C’è poi un nuovo elemento di cui tenere conto ora, collegato alla motivazione principe addotta dalla proprietà per riconvertire tutto lo stabile, ossia che i cinema non vanno più.
Ebbene c’è ora il caso del cinema Trosi, riaperto dai ragazzi del Piccolo America a settembre 2021, a dimostrare che non è vero che i cinema non vanno più. A marzo scorso c’è stato infatti un articolo del Il Sole 24 Ore che ha dato conto degli ottimi risultati dei primi sei mesi della gestione della nuova sala.
Dall’articolo:
“In un panorama cinematografico affossato dal Covid, con sale chiuse e spettatori in calo, spicca una realtà in controtendenza: il cinema Troisi gestito a Roma dall’associazione Piccolo America, monosala a Trastevere a due passi dallo storico Nuovo Sacher di Nanni Moretti.“
“In soli sei mesi il cinema Troisi ha superato di gran lunga la media di incassi dei monosala in Italia nel 2019, che è di 82mila euro“.

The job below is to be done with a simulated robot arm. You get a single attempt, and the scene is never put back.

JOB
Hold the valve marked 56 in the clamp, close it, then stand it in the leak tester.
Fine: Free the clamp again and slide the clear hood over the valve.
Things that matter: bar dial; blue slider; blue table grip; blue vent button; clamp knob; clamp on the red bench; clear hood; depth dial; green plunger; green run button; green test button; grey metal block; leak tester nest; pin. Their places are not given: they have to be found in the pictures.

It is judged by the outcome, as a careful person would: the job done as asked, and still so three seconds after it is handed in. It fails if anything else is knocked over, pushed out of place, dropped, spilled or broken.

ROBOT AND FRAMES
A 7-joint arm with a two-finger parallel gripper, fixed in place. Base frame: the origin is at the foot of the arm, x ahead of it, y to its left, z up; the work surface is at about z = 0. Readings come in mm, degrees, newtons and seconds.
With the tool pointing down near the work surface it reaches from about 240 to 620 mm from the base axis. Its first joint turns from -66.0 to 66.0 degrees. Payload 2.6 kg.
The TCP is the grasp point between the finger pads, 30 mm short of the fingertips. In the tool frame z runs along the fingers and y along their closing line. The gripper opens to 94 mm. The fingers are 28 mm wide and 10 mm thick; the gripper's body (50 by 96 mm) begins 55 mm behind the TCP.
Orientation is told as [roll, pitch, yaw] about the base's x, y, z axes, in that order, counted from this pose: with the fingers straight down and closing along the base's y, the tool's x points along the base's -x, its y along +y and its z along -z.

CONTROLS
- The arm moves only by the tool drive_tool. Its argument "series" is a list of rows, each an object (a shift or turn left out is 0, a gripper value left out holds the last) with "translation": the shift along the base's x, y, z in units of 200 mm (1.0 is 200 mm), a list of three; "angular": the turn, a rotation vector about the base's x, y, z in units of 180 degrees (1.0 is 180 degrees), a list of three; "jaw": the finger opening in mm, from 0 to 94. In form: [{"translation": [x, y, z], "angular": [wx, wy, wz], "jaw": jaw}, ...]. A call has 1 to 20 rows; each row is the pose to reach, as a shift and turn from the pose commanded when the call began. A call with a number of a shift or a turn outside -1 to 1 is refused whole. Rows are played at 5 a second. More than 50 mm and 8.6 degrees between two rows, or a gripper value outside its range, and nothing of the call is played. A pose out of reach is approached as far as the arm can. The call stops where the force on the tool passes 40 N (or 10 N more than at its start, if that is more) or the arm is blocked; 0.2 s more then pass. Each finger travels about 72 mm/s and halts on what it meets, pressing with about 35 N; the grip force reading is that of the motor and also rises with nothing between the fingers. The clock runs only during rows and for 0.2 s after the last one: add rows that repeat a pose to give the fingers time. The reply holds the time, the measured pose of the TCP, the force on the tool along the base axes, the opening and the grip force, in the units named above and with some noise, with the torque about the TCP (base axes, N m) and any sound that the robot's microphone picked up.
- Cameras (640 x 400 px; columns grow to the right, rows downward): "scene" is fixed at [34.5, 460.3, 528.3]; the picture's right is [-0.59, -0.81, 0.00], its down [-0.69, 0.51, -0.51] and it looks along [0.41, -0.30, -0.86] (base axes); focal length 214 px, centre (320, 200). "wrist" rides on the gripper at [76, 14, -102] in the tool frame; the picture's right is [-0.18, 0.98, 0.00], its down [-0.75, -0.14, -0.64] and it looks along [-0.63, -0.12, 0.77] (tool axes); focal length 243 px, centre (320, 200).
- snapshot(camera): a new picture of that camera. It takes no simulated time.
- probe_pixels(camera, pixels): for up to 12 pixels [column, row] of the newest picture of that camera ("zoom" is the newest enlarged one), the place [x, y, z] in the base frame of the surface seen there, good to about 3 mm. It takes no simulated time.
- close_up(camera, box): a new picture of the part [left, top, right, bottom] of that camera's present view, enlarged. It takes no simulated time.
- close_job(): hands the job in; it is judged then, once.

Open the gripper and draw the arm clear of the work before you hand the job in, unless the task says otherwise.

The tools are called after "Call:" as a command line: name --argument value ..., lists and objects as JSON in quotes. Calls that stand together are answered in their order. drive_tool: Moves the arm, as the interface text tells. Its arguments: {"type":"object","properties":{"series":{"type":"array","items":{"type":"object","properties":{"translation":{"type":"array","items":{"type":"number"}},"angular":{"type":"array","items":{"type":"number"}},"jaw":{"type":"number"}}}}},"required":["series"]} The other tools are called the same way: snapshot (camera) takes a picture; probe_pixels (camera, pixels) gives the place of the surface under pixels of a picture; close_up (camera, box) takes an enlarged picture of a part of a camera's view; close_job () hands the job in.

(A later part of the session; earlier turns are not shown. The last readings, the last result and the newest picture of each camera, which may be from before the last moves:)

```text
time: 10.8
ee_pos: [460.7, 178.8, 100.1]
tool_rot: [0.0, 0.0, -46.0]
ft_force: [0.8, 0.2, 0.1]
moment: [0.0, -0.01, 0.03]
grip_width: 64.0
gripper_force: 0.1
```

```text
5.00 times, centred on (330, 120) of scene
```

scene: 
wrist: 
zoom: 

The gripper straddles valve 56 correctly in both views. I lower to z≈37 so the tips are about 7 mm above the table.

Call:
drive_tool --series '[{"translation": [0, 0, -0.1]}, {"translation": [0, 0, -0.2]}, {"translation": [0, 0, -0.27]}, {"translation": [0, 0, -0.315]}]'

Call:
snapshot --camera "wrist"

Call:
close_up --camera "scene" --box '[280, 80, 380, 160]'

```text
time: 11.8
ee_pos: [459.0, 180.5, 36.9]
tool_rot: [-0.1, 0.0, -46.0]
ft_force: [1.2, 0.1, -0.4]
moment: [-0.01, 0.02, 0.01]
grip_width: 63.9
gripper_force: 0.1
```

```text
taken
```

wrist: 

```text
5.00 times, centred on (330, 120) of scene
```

“Dietro il successo c’è un nuovo modello di cinema. «Le sale erano già in crisi prima della pandemia – spiega Carocci -. Il Covid ha inferto il colpo finale a un modello gestionale basato sulla mera proiezione dei film. Noi abbiamo puntato a trasformare il cinema in un luogo di aggregazione legato al territorio, una casa che funziona come operatore culturale vivente». Ecco perché accanto alla sala da 300 posti dove vengono proiettati quattro film differenti al giorno (sia “mainstream” che “d’essai”) solo in lingua originale, c’è un’aula studio Tim con 45 postazioni interne e 32 esterne, aperta 365 giorni l’anno, frequentata in media da 200 persone al giorno; e un foyer bar con prodotti delle botteghe alimentari di Trastevere.”
Quindi non è vero che i cinema non vanno più. Non funzionano più le gestioni tradizionali, ma se ci si aggiorna e si innova c’è modo anche per i cinema di sostenersi economicamente.
In conclusione noi diremmo che le amministrazioni comunale e regionale farebbero bene a comunicare alla proprietà la necessità di rivedere il progetto attenendosi a quanto previsto dalla normativa vigente, accontentandosi quindi di riconvertire la metà della superficie utile. D’altronde quello che hanno pagato per acquisire lo stabile avrà senz’altro tenuto conto di un tale limite per cui non si vede perché concedere un premio immotivato.
Se poi l’attuale proprietà non è in grado di gestire il cinema con le modalità richieste dai più moderni modelli gestionali, può sempre affidarlo a chi sa farlo (magari gli stessi ragazzi del Piccolo America sarebbero disponibili a subentrare) oppure rivendere tutta la proprietà.
Tutto questo non è contrarietà preconcetta ai legittimi interessi commerciali, bensì tutela dell’interesse pubblico, una cosa che tutte le amministrazioni pubbliche dovrebbero tener ben presente.
L’amministrazione Raggi non l’ha fatto, mentre la Regione Lazio guidata da Nicola Zingaretti sì.
Come si regolerà l’amministrazione di Roberto Gualtieri?